La meta no era enriquecerse, no era lograr un puestito cómodo, no era acomodar a los hijos, nietos y sobrinos. Su ideal era que los compañeros o camaradas tuviesen una vida digna y estuviesen orgullosos de construir una sociedad igualitaria.
Cachito dobla la espalda sobre la tierra arenosa, tan poco proclive a la dádiva, para recoger las verduras y llevarlas a la mesa. Dorita riega las plantas con flores que adornan el jardín delantero. Los perros arman barullo alrededor. No son ricos pero encarnan la mayor riqueza que puede haber, la riqueza onerosa de quien tiene la conciencia limpia. Y es hacia el final cuando se hacen las sumas y las restas para conocer el resultado.

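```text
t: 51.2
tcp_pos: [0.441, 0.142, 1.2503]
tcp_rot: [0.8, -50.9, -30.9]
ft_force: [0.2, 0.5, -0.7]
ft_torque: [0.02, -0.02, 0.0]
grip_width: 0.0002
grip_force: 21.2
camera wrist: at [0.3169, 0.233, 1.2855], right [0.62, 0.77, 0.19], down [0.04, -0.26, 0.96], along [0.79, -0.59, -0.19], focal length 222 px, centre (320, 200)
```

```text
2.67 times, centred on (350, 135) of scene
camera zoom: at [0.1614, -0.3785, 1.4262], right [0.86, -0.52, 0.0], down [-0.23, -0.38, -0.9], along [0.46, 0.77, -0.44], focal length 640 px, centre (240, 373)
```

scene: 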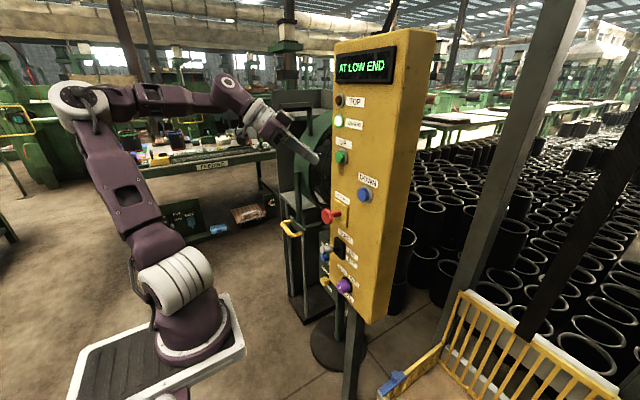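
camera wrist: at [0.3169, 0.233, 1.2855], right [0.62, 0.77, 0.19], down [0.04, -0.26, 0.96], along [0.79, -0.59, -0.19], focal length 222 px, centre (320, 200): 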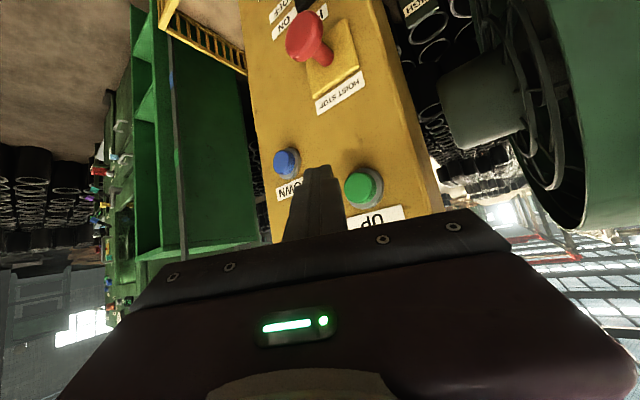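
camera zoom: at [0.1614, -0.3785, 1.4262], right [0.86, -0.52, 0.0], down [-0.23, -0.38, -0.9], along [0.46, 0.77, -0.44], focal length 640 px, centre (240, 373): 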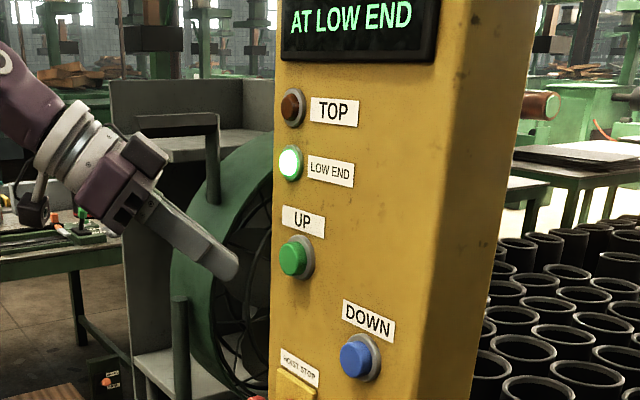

De qué riqueza gozarán los gremialistas que envejecen en mansiones, qué conciencia dormirá sus noches cuando usan la mentira para perpetuarse en el poder, cuando celebran el embrutecimiento de sus afiliados, lo potencian, y utilizan discursos anodinos que llenan el vacío con palabras efímeras. Quién recordará sus nombres con emoción, si sus nombres están unidos a negociados innombrables, dobles sueldos, diezmos. Si cada acto, cada discurso, aún los correctos, esconden intenciones confundidas con réditos personales.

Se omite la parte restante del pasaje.